■ **Set problem**: Return the line containing "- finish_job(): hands", the line containing "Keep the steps", and every line between them, exactly as they stand. Output nothing else.

■ **Data lines**:
"""

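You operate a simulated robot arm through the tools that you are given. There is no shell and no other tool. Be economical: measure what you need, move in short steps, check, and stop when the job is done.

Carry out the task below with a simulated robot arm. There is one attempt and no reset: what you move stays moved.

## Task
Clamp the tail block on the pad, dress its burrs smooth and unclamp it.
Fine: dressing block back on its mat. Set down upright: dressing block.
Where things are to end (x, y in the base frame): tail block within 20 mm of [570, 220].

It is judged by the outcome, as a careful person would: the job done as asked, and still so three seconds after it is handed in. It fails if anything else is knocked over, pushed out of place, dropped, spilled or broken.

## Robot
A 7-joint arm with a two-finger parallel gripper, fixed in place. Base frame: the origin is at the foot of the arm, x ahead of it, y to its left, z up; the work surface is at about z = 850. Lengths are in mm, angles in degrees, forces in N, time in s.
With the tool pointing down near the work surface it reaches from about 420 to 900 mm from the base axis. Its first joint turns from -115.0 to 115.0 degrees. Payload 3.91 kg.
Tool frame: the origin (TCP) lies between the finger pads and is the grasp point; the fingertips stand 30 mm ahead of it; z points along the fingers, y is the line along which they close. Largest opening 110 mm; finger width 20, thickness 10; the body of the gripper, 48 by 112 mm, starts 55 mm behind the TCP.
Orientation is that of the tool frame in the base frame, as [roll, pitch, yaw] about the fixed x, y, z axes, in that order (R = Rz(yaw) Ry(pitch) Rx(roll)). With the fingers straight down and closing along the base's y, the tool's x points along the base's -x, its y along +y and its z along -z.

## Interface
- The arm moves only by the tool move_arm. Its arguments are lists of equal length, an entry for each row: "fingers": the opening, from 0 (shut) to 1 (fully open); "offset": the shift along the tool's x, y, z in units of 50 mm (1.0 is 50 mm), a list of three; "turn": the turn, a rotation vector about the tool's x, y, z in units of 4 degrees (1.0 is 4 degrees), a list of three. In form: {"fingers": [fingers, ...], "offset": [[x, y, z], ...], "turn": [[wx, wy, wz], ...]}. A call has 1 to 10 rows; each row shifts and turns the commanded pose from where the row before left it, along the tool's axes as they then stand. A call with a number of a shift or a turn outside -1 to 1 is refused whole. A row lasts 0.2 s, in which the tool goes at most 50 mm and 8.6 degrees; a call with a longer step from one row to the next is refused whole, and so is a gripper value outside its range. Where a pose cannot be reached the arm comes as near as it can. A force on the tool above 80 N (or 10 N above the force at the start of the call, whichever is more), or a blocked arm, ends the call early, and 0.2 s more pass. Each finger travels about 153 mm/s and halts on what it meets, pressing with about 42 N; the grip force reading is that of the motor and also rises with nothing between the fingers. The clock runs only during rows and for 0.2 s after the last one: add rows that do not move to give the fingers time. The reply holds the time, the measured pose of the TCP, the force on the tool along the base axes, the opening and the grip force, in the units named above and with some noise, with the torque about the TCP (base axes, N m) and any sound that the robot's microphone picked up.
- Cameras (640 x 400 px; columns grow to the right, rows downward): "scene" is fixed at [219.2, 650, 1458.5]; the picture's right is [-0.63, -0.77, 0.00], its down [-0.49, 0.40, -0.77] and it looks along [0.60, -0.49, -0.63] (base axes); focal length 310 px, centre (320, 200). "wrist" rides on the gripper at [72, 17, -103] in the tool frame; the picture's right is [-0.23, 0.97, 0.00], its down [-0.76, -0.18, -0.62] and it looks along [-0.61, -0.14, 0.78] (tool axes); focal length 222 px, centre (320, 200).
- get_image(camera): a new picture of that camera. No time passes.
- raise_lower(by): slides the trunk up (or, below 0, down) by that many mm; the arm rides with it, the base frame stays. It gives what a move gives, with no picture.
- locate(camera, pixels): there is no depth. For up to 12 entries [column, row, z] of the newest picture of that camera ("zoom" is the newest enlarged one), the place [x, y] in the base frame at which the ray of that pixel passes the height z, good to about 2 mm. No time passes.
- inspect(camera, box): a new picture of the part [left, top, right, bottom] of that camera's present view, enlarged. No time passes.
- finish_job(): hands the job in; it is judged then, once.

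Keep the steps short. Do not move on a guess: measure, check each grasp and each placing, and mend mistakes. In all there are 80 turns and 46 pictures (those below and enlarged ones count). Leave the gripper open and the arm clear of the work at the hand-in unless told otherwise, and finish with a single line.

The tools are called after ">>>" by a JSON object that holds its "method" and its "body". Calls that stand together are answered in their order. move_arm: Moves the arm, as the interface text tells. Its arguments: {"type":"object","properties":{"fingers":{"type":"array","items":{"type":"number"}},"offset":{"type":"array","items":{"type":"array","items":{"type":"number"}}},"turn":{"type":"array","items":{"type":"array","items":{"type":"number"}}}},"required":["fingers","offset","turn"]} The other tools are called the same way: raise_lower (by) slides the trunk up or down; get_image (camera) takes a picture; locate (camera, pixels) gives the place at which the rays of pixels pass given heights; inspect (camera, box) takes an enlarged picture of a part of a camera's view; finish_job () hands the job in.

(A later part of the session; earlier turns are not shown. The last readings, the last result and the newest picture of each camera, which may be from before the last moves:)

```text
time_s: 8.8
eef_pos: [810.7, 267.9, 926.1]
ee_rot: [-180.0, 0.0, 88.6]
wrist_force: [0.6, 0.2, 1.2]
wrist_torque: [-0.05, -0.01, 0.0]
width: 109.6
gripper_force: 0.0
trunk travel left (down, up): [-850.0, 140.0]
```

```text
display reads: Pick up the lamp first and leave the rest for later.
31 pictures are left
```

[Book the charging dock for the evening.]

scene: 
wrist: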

"""

■ **Task result**:
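- finish_job(): hands the job in; it is judged then, once.

Keep the steps short. Do not move on a guess: measure, check each grasp and each placing, and mend mistakes. In all there are 80 turns and 46 pictures (those below and enlarged ones count). Leave the gripper open and the arm clear of the work at the hand-in unless told otherwise, and finish with a single line.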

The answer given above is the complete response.